Hasta hoy, tampoco se ha encontrado música escrita para vihuela por un compositor americano, ni tan siquiera el nombre de algún tañedor de entonces, pero no por ello es menos evidente que aquella fuera conocida y practicada profusamente en este lado del Atlántico.

En sus páginas se halla una profusión de piezas puramente instrumentales a las que llama fantasía, seis pavanas, y villancicos y romances en español, portugués e italiano.

Sus fantasías, basadas en los modos de la iglesia, tienen un encantador carácter de vetustez, se componen, por lo general, de un solo tema, que va presentando en valores cada vez más reducidos. En algunos casos usa un mismo tema en varias fantasías; el de la octava, es utilizado antes en la séptima; asimismo se sirve del tema de la cuarta pavana para escribir una fantasía en que realiza un precioso trabajo de imitación. Esta fantasía, como tercera y cuarta pavana, son verdaderos modelos de melodía picante y graciosa, “que harían honor a los antecesores inmediatos de Juan Sebastián Bach”.
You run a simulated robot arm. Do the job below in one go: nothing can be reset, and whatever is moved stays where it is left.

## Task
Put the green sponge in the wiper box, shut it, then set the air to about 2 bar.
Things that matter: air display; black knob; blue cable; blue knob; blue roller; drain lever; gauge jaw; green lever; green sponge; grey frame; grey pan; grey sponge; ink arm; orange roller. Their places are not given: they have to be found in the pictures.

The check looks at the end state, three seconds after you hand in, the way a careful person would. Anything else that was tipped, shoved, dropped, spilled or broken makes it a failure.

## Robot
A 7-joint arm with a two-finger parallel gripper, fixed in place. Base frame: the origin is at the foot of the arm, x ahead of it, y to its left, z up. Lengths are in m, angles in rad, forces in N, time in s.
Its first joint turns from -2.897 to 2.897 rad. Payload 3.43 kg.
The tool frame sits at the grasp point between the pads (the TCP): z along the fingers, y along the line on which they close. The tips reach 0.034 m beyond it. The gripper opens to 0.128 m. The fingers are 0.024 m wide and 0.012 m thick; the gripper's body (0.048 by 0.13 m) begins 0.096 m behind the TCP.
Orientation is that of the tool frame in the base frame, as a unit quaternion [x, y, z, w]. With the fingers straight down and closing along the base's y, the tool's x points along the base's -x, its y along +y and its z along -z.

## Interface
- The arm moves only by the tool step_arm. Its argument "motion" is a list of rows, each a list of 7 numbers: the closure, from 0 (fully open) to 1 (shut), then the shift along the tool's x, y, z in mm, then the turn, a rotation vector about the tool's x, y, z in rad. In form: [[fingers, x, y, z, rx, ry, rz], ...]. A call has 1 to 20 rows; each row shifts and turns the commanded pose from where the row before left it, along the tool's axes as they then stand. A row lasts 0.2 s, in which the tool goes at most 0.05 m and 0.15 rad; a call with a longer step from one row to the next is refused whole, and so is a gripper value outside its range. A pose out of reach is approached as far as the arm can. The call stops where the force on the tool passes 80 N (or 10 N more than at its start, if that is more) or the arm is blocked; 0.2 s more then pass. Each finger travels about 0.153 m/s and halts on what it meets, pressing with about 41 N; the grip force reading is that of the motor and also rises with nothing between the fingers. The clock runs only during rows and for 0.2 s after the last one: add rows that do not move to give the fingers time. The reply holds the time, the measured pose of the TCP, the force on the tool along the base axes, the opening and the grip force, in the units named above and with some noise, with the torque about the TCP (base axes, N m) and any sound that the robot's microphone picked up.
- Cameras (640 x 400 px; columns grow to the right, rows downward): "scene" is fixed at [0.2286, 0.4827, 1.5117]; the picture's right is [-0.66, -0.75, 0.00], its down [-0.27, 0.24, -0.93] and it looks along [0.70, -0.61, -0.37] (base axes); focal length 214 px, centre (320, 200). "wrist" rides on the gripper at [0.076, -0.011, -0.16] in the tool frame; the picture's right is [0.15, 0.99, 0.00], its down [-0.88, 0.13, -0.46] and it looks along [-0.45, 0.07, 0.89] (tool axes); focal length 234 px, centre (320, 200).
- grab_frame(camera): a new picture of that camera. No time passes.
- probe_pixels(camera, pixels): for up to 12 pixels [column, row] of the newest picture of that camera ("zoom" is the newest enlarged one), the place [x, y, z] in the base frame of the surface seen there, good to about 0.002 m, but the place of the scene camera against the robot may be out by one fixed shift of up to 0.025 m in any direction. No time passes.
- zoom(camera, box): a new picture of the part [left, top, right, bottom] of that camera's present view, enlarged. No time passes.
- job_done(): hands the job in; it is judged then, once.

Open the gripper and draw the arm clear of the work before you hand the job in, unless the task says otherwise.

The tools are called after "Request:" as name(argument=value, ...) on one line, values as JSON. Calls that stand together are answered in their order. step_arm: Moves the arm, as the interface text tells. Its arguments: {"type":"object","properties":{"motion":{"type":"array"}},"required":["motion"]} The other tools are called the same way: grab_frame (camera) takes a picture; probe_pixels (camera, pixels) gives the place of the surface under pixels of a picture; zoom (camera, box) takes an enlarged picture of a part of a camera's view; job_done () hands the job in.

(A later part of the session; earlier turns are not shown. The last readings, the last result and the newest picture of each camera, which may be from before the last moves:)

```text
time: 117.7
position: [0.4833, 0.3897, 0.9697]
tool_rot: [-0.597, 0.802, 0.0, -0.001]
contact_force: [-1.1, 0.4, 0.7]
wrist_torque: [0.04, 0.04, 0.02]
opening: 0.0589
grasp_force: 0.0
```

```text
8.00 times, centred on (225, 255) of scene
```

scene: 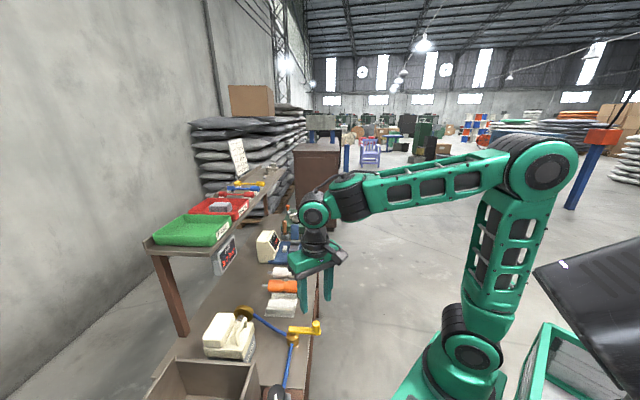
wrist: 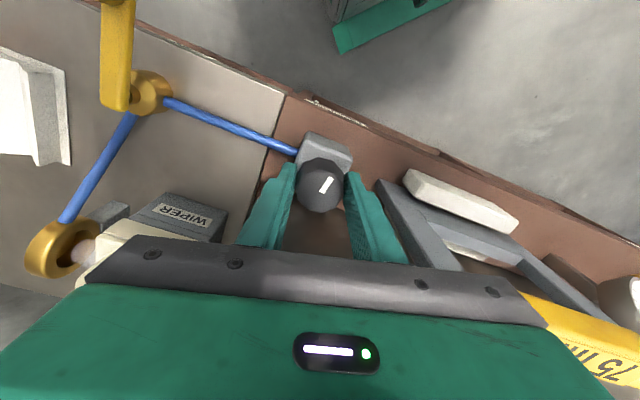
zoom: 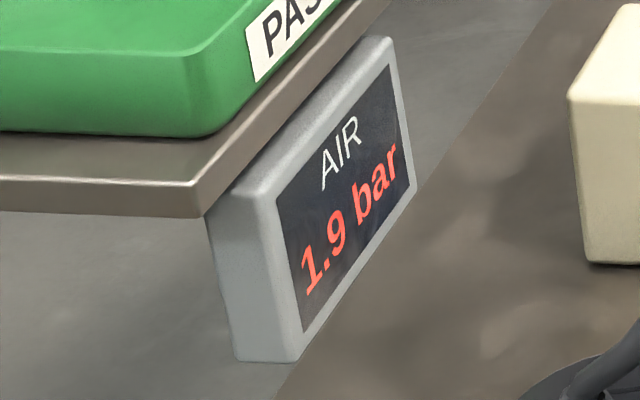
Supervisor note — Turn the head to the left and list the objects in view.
Milán busca constantemente contrastes entre la solidez de los acordes graves y llenos, y la ligereza de las figuraciones y escalas rápidas, formando como un sutil tejido musical, no exento de solidez.
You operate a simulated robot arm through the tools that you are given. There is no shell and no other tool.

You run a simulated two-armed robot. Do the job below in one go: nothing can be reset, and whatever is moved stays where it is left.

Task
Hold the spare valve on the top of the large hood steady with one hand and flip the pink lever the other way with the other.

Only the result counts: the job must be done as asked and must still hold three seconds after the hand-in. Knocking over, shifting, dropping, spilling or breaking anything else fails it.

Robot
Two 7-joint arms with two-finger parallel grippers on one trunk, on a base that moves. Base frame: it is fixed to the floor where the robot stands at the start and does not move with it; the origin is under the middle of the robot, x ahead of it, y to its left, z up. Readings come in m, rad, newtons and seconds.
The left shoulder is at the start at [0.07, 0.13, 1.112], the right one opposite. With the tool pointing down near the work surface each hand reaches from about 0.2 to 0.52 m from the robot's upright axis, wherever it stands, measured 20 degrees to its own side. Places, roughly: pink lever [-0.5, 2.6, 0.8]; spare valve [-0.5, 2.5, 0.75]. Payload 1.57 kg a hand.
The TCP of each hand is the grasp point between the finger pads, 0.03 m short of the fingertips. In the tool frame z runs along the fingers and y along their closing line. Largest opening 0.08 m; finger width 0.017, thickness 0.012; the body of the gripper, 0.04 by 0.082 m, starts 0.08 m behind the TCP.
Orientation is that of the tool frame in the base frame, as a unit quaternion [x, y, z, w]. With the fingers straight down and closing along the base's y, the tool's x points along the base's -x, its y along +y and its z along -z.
Gran interés tienen para los músicos de nuestros días, aquellas piezas en que el instrumento está unido a la voz. Allí Milán ofrece villancicos y romances que generalmente acompaña con acordes cerrados. Entre los primeros, de una dulzura encantadora, llama la atención Aquel caballero, madre, al que la íntima unión de la música con la poesía, da una fuerza expresiva realmente notable. El romance Durandarte, durandarte, uno de los más célebres del romancero español, como los tres que le siguen, permiten conocer el estilo melódico y el modo de acompañar de los chantres épicos de la Edad Media, aunque en una forma refinada e invadido de esa atmósfera cortesana y sentimental que impera en la obra de Milán.
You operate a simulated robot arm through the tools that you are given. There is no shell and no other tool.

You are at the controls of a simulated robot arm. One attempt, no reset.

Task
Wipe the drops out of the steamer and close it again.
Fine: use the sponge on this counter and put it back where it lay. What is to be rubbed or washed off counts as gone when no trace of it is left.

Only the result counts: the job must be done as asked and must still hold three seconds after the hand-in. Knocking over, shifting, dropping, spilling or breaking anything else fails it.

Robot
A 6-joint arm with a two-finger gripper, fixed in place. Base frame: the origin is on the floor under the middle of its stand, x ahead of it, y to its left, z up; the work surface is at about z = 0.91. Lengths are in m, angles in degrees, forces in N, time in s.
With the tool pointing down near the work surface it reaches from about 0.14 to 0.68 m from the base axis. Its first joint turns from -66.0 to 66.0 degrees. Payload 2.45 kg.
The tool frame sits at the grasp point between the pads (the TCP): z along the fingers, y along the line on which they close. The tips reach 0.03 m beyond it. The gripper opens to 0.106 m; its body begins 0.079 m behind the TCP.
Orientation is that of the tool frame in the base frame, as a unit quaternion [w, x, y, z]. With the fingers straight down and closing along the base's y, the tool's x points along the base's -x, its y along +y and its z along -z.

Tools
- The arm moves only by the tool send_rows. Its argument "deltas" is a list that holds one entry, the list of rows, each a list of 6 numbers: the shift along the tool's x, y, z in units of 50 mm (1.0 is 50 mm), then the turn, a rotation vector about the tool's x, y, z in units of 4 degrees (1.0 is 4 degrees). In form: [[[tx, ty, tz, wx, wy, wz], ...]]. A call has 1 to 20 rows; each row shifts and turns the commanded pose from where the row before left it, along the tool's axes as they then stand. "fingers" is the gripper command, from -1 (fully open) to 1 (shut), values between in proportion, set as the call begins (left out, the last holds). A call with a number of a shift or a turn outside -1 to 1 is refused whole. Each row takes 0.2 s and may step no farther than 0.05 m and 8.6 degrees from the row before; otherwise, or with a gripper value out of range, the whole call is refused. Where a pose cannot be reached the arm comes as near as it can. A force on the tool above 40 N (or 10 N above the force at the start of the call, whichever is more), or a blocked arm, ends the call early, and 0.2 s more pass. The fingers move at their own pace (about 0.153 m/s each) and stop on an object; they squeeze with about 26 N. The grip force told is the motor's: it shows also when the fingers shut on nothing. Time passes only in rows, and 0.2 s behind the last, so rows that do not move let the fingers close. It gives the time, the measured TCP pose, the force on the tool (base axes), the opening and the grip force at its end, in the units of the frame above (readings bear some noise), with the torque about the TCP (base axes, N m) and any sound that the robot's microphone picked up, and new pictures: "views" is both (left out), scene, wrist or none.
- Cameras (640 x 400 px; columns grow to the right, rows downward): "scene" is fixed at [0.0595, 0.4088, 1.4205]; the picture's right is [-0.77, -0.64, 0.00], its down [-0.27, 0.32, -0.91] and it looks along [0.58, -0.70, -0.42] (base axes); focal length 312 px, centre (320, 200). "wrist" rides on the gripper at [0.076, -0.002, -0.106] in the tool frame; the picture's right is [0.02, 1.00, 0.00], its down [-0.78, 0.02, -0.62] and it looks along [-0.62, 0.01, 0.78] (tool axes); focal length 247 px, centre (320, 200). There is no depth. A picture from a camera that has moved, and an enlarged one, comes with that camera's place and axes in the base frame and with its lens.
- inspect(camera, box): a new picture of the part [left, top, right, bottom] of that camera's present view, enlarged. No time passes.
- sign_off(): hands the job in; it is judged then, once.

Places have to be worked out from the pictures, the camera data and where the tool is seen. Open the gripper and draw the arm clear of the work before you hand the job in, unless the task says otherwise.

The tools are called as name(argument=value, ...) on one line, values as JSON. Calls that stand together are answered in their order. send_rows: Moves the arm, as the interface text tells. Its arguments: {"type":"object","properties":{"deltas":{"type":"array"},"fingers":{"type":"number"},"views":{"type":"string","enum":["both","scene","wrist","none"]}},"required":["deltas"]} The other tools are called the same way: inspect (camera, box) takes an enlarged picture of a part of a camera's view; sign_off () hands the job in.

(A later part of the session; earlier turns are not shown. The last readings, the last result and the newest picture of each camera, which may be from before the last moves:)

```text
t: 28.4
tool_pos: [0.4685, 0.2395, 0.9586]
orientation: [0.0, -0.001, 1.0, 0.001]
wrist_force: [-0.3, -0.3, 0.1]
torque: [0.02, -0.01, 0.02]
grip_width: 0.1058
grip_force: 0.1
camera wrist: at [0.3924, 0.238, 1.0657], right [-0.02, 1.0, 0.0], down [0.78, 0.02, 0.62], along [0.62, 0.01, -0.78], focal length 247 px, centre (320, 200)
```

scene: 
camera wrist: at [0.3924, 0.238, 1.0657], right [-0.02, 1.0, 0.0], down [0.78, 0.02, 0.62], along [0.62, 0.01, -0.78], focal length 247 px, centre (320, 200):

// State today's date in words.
En ambas piezas, el autor nos sorprende con una modulación a la tercera menor alta, transición que en el 1800 pasaba por rara. Por ello, no es de extrañar que a este gran músico y tratadista, sus contemporáneos le calificaran de “segundo Orfeo“.

De Luis de Narváez son publicados en Valladolid, en 1538, los Seys libros del Delphin de música de cifras para tañer vihuela. De la vida de este autor, solo se ha podido saber que nació en Granada, probablemente en los primeros años del 1500, y que fue maestro de Felipe Il. En la Miscelánea de Luis Zapata, dice que siendo él mozo, había en Valladolid “un músico de bihuela, llamado Narváez, de tan extraña habilidad en la música, que sobre cuatro voces de canto de órgano de un libro, echaba en la vihuela de repente otras cuatro, cosa a los que no entendían de música, milagrosa, y a los que entendían, milagrosísima”. Como estas palabras hacen comprender y como demuestra su tratado, Narváez fue un prodigioso ejecutante y un músico consumado. También le fueron publicados en Lyon, Francia, dos libros de motetes a cuatro y cinco voces (en 1539 y 1543), con el nombre de Ludovicus Narbays.

El Delphin de música constituye un modelo, una joya artística de la tipografía del siglo XVI; así, en el British Museum, a la vez que le conservan como un tesoro musical, lo incluyen en las exposiciones de impresos antiguos. Dividido en seis libros o cuadernos, cada uno tiene al empezar el grabado del Delfín, en que podemos ver un personaje mitológico cabalgando en un delfin tañendo la vihuela y la declaración de lo que contiene; al final, en la tabla o índice hay grabado un águila, con unos versos seguramente del autor.

Termina el volumen con una “Tabla general” y las “Correcciones del autor en los seis libros del Delphin”.

El primero y segundo libros están dedicados a fantasías de su libre invención. En esta obra aparecen, por vez primera, transcripciones de piezas corales para vihuela sola; misas de Josquin Després, y canciones francesas de Josquin, Gombert y Ricafort, constituyen el contenido del tercer libro. Entre las canciones francesas está la famosa Mille Regretz o Canción del emperador, de Josquin.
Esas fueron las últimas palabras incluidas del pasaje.